Grantee Research Project Results
Final Report: A Modeling Investigation of NHx Cycling in the Troposphere and Its Impact on Particulate Matter and Acidic Substances Budgets
EPA Grant Number: R826773Title: A Modeling Investigation of NHx Cycling in the Troposphere and Its Impact on Particulate Matter and Acidic Substances Budgets
Investigators: Mathur, Rohit , Alapaty, Kiran , Shankar, Uma , Houyoux, Marc , Adelman, Zac
Institution: MCNC / North Carolina Supercomputing Center
EPA Project Officer: Hahn, Intaek
Project Period: October 1, 1998 through September 30, 2001 (Extended to March 31, 2003)
Project Amount: $488,744
RFA: Air Pollution Chemistry and Physics (1998) RFA Text | Recipients Lists
Research Category: Air
Objective:
The fate of nitrogen-containing species in the atmosphere is of considerable interest, given their role in the formation of acidic substances, particulate matter (PM), and tropospheric ozone, and potential eutrophication and nutrient loading effects resulting from their deposition. Although significant attention has been devoted towards studying oxidized nitrogen in the atmosphere, little effort has been devoted towards quantifying the budgets of reduced nitrogen species. The overall objective of this research project was to improve the current understanding of the cycling of reduced nitrogen compounds in the atmosphere, and to investigate the coupling of such compounds with atmospheric aerosols and other criteria pollutants responsible for the acidifying atmospheric load, through the development, enhancement, and continuous evaluation of comprehensive multipollutant regional models.
Summary/Accomplishments (Outputs/Outcomes):
To investigate the processes governing the fate of NHx in a consistent manner and to develop a preliminary assessment of the adequacy of existing NH3 emissions and the physical and chemical process pathways dictating the fate of airborne-reduced nitrogen species, modeling analyses were conducted with two regional models: (1) the Extended-Regional Acid Deposition Model (RADM); and (2) the comprehensive gas-aerosol version of the Multiscale Air Quality Simulation Platform (MAQSIP); MAQSIP also has served as a prototype for the U.S. Environmental Protection Agency's Community Multi-scale Air Quality/Models-3 system.

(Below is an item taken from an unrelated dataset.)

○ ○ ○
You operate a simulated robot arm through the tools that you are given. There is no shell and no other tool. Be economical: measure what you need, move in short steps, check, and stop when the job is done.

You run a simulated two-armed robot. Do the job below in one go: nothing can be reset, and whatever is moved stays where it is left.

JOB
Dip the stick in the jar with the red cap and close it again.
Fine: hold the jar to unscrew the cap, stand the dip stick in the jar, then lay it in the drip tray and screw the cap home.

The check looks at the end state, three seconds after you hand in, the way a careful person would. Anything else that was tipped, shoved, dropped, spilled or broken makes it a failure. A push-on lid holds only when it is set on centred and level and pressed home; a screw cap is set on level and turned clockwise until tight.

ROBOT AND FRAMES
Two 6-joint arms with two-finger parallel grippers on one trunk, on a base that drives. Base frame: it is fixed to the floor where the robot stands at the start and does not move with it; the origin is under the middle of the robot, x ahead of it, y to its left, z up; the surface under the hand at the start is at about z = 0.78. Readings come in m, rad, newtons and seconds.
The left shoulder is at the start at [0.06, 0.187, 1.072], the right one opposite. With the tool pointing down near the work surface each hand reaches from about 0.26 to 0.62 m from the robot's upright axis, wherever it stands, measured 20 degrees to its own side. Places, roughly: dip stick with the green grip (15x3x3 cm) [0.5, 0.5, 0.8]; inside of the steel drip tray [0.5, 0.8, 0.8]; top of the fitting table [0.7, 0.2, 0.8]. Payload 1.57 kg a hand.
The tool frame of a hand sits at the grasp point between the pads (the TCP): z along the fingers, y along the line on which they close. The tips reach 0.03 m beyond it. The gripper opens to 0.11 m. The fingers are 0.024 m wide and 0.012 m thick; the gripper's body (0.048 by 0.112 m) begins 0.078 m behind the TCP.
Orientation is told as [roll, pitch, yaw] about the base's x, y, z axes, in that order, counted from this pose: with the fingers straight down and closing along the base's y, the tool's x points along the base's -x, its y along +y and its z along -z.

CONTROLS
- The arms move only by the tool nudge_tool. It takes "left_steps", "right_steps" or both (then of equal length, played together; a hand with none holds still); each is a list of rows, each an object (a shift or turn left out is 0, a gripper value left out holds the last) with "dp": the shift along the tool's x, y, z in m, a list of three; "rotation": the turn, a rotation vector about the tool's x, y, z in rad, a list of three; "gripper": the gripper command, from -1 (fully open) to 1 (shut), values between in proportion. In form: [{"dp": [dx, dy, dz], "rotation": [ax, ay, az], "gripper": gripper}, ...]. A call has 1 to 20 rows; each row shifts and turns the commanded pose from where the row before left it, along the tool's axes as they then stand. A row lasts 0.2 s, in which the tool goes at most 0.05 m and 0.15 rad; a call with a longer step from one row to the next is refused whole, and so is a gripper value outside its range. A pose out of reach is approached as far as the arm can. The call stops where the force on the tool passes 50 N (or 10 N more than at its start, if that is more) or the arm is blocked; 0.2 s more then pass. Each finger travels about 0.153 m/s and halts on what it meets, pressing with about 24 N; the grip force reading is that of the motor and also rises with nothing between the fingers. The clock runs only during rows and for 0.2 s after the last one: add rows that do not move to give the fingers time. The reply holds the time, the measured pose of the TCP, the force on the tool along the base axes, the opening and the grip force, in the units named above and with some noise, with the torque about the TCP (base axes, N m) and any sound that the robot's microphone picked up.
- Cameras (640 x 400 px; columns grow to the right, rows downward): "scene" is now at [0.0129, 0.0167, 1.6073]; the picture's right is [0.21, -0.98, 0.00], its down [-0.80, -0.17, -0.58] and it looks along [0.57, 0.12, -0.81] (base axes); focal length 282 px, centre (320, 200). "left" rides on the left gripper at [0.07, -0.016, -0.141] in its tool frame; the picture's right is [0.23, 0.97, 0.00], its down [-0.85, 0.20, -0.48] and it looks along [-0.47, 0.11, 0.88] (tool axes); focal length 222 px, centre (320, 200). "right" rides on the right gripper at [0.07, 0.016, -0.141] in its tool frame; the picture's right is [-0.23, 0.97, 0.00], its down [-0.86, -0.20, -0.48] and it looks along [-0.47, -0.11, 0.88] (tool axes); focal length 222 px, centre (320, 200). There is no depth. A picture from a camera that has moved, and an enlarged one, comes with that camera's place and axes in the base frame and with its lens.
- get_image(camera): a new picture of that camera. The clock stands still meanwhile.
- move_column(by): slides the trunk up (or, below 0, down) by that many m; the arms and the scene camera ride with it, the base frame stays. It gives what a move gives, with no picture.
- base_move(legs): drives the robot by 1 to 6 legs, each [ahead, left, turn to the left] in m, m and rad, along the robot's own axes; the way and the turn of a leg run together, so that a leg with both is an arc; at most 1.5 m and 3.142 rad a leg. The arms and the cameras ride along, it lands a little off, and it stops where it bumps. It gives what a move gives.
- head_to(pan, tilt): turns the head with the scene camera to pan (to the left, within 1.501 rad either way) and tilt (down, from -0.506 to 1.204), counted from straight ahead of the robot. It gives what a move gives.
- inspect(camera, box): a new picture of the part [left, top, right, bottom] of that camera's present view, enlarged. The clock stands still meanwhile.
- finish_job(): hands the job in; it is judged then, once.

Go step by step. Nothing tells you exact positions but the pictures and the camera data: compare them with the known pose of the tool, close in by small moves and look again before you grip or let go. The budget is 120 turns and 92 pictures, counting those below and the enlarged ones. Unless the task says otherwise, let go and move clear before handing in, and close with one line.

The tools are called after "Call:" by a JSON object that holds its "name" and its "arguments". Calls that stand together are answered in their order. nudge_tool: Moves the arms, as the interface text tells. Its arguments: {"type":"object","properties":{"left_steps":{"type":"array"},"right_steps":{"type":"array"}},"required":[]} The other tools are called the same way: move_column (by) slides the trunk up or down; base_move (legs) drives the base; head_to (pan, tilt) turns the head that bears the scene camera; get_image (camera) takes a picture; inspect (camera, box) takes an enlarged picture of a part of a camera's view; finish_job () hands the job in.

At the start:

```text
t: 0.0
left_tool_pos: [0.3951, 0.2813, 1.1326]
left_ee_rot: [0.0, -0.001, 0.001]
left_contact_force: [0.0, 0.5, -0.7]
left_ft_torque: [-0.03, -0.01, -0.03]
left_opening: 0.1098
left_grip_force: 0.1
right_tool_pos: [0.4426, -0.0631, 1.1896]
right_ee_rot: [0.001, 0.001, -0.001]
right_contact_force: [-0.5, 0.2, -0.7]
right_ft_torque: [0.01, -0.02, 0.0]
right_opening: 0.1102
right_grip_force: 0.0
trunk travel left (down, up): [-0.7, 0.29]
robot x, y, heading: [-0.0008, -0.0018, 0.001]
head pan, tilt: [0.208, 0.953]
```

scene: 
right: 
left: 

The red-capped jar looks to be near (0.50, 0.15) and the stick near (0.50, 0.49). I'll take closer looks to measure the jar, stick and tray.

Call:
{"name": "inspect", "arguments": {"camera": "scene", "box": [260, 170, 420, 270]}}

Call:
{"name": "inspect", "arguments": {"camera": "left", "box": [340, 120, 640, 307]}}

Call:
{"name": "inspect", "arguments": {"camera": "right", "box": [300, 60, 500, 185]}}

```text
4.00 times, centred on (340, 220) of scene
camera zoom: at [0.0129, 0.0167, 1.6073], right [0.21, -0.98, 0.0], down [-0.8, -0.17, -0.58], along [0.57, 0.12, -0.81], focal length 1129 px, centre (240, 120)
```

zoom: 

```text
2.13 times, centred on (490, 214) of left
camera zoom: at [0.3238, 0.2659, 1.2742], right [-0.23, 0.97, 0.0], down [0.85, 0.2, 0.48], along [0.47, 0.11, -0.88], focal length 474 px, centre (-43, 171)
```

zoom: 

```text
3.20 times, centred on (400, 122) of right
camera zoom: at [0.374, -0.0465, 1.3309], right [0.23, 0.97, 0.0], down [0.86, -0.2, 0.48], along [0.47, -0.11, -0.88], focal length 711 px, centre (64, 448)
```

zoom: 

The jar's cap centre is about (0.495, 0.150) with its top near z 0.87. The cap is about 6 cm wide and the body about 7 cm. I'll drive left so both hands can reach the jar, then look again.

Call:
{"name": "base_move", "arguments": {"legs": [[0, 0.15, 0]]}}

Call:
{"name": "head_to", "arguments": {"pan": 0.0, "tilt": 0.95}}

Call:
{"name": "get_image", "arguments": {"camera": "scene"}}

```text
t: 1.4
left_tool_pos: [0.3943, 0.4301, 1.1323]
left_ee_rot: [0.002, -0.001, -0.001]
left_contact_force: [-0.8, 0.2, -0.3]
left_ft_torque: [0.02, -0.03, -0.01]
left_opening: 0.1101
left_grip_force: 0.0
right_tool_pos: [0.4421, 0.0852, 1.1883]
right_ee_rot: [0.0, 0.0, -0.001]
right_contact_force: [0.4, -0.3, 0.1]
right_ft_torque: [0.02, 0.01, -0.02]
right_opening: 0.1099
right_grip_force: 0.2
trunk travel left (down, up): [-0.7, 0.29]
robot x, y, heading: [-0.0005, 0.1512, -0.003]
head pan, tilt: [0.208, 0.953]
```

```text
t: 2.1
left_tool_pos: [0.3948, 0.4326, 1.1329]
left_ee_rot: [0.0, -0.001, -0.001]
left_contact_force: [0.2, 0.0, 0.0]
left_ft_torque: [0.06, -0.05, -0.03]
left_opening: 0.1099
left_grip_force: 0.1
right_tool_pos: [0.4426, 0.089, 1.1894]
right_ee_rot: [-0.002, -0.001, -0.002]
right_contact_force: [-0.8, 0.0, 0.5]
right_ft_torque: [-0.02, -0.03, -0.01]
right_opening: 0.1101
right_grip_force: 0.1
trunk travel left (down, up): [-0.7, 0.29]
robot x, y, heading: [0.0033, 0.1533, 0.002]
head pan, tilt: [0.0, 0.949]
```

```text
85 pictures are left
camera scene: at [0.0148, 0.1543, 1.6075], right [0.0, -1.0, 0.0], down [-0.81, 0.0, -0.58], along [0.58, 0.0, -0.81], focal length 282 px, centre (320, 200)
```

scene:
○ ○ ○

RADM was enhanced to include detailed treatment of the physical and chemical processes regulating the fate of ammonia emissions, and to model the interactions and chemical and thermodynamic coupling between NOx-SOx-NHx species; the model is termed the Extended-RADM. Extended-RADM model simulations for 30 representative cases, previously used in the National Acid Precipitation Assessment Program (NAPAP) assessment, were aggregated to construct climatological annual and seasonal averages. To account for uncertainties in both the magnitude and seasonal variability of NH3 emissions in the inventory used, regional seasonal correction factors for NH3 emissions were developed through successive model applications and detailed comparisons with measurements of ambient levels and deposition amounts. In these analyses, we included comparisons of model results against measurements of ambient levels of HNO3, SO42-, NO3-, and NH4+, and wet deposition amounts of SO42-, NO3-, and NH4+, but gave more weight towards satisfying three specific criteria:
The adjustment in NH3 emissions should not disturb the modeled ambient and wet deposition for sulfate through perturbations in cloud pH related oxidation pathways, such as through ozone oxidation
Because NH3 provides a pathway for formation of particulate NO3-, the predicted ambient NO3-/(HNO3 + NO3-) ratio should retain the spatial regional signature indicated by measurements.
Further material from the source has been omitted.